→ GOAL OF THE EXERCISE:
Add the next paragraphs of the source excerpt.

→ SOURCE EXCERPT:
○ ○ ○ ○ ○ ○ ○
Some solutions for your resolutions…

Happy New Year!!!

I hope you all had a fantastic New Years Eve and are all looking forward to 2016 and all the challenges and opportunities it may hold. Now the start of a new year is traditionally a time for many to start something new to improve their lives for the better. This often involves making some new year resolutions, and this usually includes a commitment to a new exercise regime or activity to improve health and well being.

However, many new year resolutions don’t last long, with some studies showing 25% fail within the first week, and as little as 8% actually are achieved. There are many reasons why new year resolutions fail, such as being over ambitious, trying to change too much too quickly, not setting targets, a lack of motivation, or simply just being put off by others negativity.

But this could be said for resolutions made at any the time of year! In fact many dont know that setting resolutions at new year actually means you are 10 times more likely to stick at and achieve them than setting them at other times.

But there are still many naysayers and skeptics who mock the tradition of making new year resolutions, but I personally think it’s a great to do, and should be supported even if they do only last a short period of time. Doing ‘something’ is always better than doing nothing in my experience!
○ ○ ○ ○ ○ ○ ○
→ DATA PROVIDED:
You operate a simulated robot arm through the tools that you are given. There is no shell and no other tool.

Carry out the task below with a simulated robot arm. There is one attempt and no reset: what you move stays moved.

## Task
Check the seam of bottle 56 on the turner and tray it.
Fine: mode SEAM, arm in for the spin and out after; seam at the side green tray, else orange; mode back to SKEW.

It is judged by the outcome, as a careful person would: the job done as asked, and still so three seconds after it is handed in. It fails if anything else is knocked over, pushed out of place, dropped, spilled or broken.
○ ○ ○ ○ ○ ○ ○
→ THE RESPONSE:
So I want to try and help those who have made a resolution to start a new physical activity like running or going to the gym or even just to walk a bit more, to keep it going for as long as they can and avoid some of the common set backs.

To do this I thought I would highlight the amazing and widespread benefits of increasing your physical activity for motivation purposes, as well as giving some simple guidance that should reduce your risk of encountering any injuries as you strive to achieve your fitness goals.

So strap on those new trainers, squeeze yourself into that new day glow spandex sports gear, make sure your new GPS activity tracker is turned on, turn up that kick arse sound track on the ipod, stick two fingers up to all those naysayers and tell em to fuck off, and lets get going.


I really don’t know how to stress this strongly enough, the benefits of increasing your physical activity even a little are simply… immense!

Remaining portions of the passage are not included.